Question

State Kirchhoff’s law for an electrical network. Using these laws deduce the condition for a balanced Wheatstone bridge. Three resistors $2\Omega ,4\Omega \& 5\Omega$ are combined in parallel. What is the total resistance of the combination?

Answer 1

The Kirchhoff’s law gives the relationship of voltage between two junctions of a circuit as well the current flowing through the circuit. In a balanced Wheatstone bridge, the current flowing across the galvanometer is zero. When resistors are connected in parallel, the voltage across them remains constant.

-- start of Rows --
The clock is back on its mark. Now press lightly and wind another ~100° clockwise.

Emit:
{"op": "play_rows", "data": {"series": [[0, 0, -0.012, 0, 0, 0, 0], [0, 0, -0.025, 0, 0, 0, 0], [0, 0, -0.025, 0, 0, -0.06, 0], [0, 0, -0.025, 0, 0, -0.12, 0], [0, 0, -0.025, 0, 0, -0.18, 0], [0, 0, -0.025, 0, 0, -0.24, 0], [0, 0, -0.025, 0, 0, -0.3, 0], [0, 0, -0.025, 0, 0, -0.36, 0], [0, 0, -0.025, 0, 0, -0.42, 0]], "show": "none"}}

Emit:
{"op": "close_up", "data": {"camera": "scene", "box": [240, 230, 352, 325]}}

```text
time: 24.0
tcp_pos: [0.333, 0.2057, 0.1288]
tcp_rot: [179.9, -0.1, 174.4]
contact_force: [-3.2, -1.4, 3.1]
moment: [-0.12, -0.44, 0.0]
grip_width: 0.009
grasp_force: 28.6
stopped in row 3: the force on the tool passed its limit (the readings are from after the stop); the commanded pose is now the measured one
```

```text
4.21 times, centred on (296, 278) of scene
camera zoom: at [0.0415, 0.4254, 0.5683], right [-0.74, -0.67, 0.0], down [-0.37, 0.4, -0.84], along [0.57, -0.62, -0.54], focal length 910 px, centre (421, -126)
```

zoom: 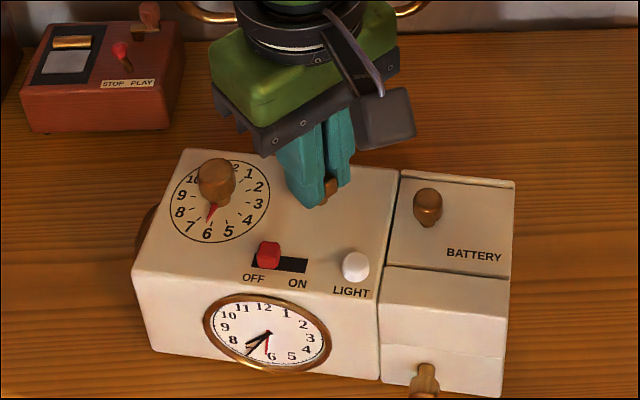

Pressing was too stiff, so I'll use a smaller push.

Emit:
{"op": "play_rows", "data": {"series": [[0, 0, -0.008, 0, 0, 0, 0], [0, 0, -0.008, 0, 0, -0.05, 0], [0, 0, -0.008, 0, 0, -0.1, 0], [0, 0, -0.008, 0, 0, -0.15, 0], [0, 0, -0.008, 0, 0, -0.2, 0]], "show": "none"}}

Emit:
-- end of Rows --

Complete step by step solution:

Kirchhoff’s law shows the relationship between the voltages at different points in the circuit. It also describes how the current flows through a circuit.
The two Kirchhoff’s laws are as follows:
1. Loop Law- The summation of the drop of voltage across each component of a circuit is equal to the voltage supplied by the source.
2. Junction Law- The net current; that is incoming and outgoing at each junction should always be zero.
In case of a Wheatstone bridge as shown above, the current flowing across the galvanometer is zero.
Now, using the Ohm’s law which we already know, and applying the loop law for the loop ABDA, we get
$- {I_1}{R_1} + {I_2}{R_3} = 0$
$\dfrac{{{I_1}}}{{{I_2}}} = \dfrac{{{R_1}}}{{{R_3}}}$
For the loop BCDB,
$- {I_2}{R_4} + {I_1}{R_2} = 0$
$\dfrac{{{I_2}}}{{{I_1}}} = \dfrac{{{R_4}}}{{{R_2}}}$
Thus, comparing the two equations, we get
$\dfrac{{{R_1}}}{{{R_3}}} = \dfrac{{{R_4}}}{{{R_2}}}$
Now, the three resistors are connected in parallel, thus the voltage across tem will be constant. Thus the equivalent resistance for the three resistors $R_1$,$R_2$ and $R_3$ that is = $2\Omega ,4\Omega \& 5\Omega$ respectively is R, such that;
$\dfrac{1}{R}=\dfrac{1}{{{R}_{1}}}+\dfrac{1}{{{R}_{2}}}+\dfrac{1}{{{R}_{3}}}$
$\dfrac{1}{R}=\dfrac{1}{2}+\dfrac{1}{4}+\dfrac{1}{5}$
$R=\dfrac{20}{19}=1.05\Omega$

Note:
When the resistances are connected in parallel, the voltage remains constant and the net resistance is lower than the smallest resistance of the network, while when they are connected in series, the current remains constant and the net resistance is higher than the largest resistance of the network.